The material which the trial court considered in passing upon the motion for summary judgment consisted of numerous pleadings and motions involving a series of unusual procedural maneuvers. This appeal is before us on the district court's files, which contain the various pleadings, motions, and orders, without a transcript of the proceedings or a settled case. As best we can determine, it appears that on August 1, 1960, plaintiff filed with the register of deeds a mechanics lien statement in connection with its asserted lien for services performed for Northern Leasing. On August 18, 1960, Herbert J. Cook commenced an action to quiet title to the real estate involved, claiming that he was its owner. Scott-Peabody Associates was named defendant, the complaint stating that it claimed "an interest or interests in said premises or lien thereon, adverse to plaintiff." An answer was filed by Scott-Peabody on October 10, 1960, wherein it counterclaimed for the reasonable value of its services and asked judgment determining that it have a lien upon the real estate for the amount of its claim. The action to quiet title went to trial on March 24, 1961. Shortly prior thereto, on March 22, 1961, Scott-Peabody instituted the action which is the subject of this appeal. On March 22 and 23, 1961, the complaint in Scott-Peabody's action was served, and on March 24, immediately prior to the trial of the quiet-title action brought by Cook, Scott-Peabody moved to consolidate the actions. As we have already indicated, we do not have a record of the proceedings that occurred when the motion to consolidate was made. At any rate, the motion was denied and the parties went to trial in the quiet-title action. After the case was submitted, the court made its findings on June 20, 1961, and ordered judgment determining Cook to be the owner in fee of the premises, free and clear of any lien in favor of Scott-Peabody. It should be noted at this point that Scott-Peabody does not contend that the trial court was in error in determining that it was not entitled to a lien for its services. It seems to be agreed that Scott-Peabody failed to protect its rights to either a statutory or a constitutional lien.

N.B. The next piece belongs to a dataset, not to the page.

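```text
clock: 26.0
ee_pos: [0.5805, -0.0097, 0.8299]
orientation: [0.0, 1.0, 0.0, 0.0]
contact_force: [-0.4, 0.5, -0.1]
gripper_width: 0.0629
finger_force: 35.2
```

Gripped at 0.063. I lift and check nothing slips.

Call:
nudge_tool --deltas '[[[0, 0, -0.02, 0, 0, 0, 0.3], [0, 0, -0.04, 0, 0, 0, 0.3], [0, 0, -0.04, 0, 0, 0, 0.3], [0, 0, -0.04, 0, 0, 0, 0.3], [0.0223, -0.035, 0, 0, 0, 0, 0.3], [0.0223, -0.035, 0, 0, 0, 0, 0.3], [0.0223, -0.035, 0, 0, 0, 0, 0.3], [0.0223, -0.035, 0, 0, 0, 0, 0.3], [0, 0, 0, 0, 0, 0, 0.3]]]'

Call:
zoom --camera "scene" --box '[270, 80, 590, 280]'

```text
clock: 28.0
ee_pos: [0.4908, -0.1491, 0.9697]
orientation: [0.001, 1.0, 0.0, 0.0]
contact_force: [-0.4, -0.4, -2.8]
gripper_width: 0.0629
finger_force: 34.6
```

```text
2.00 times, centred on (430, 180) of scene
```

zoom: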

After Scott-Peabody's motion to amend the findings was denied and the action to quiet title was finally determined in Cook's favor, Scott-Peabody decided to proceed with the action against Cook, Kelly, and Northern Leasing which was commenced 2 days before the quiet-title action was tried. Thereafter, on May 11, 1961, it amended its complaint in that action and, for the first time, alleged fraud with reference to the conveyance from Northern Leasing to Cook. As we have already indicated, the trial court promptly disposed of Scott-Peabody's action by holding that the issues raised had, as against Cook and Kelly, been determined in the prior quiet-title action.

It is well established that a judgment in an action to quiet title bars subsequent litigation on the same cause of action between the same parties or their privies, and is final and conclusive not only as to all issues actually involved and determined but also as to such matters as might have been litigated and determined. The Youngstown Mines Corp. v. Prout, 266 Minn. 450, 124 N.W.2d 328; Veline v. Dahlquist, 64 Minn. 119, 66 N.W. 141. The Youngstown Mines case expresses the rule as follows ( 266 Minn. 466, 124 N.W. [2d] 340):

"A judgment on the merits constitutes an absolute bar to a second suit for the same cause of action, and is conclusive between parties and privies, not only as to every matter which was actually litigated, but also as to every matter which might have been litigated therein."

It would appear that the procedural strategy employed by Scott-Peabody may be accounted for as an attempt to salvage rights lost by its failure to protect its statutory or constitutional lien for services. It had an opportunity in the quiet-title action to assert the claim of fraudulent transfer but failed to do so. It started the action which is now before us for review and made no allegations with reference to a transfer in fraud of creditors. On its belated motion to consolidate, the point does not appear to have been urged. As a matter of fact the asserted claim of fraudulent transfer was not formally asserted until it amended its complaint, almost 2 months after the quiet-title action was tried. The trial court in its memorandum expressed these views:

"Any evidence bearing on the title of Cook could have been asserted by defendants including evidence pertaining to the theory of fraudulent conveyances. Some evidence concerning the transfer from Northern Leasing to Cook was introduced. The conclusion that Cook was the fee owner of the premises of necessity determined all claims to the premises as between Cook and the plaintiff here. The only claim made against Cook on the pleadings in the instant case is that of participation in a fraudulent conveyance. That having been determined in a previous action there is no issue between him and the plaintiff for determination here.

"Since it has been determined that plaintiff is not entitled to a lien nor to set aside the conveyance to Cook from Northern Leasing there is no claim here which would affect the interest of defendant Kelly in the property.

"Insofar as the defendant, Northern Leasing Corp., is concerned the Court is of the opinion that the complaint states a cause of action against Northern Leasing Corp. for a money judgment which has not been judicially determined."

We are persuaded, as was the trial court, that the issue of the fraudulent conveyance, if it had any merit, should have been litigated and determined in the quiet-title action. Moreover, the trial court observed that as a matter of fact some evidence relating to that issue was actually considered. Under the circumstances we are constrained to hold that it was proper for the trial court to enter summary judgment for the defendants. Schoening v. United States Aviation Underwriters, 265 Minn. 119, 120 N.W.2d 859; Bustad v. Bustad, 263 Minn. 238, 116 N.W.2d 552.

Affirmed.

MR. JUSTICE THOMAS GALLAGHER took no part in the consideration or decision of this case.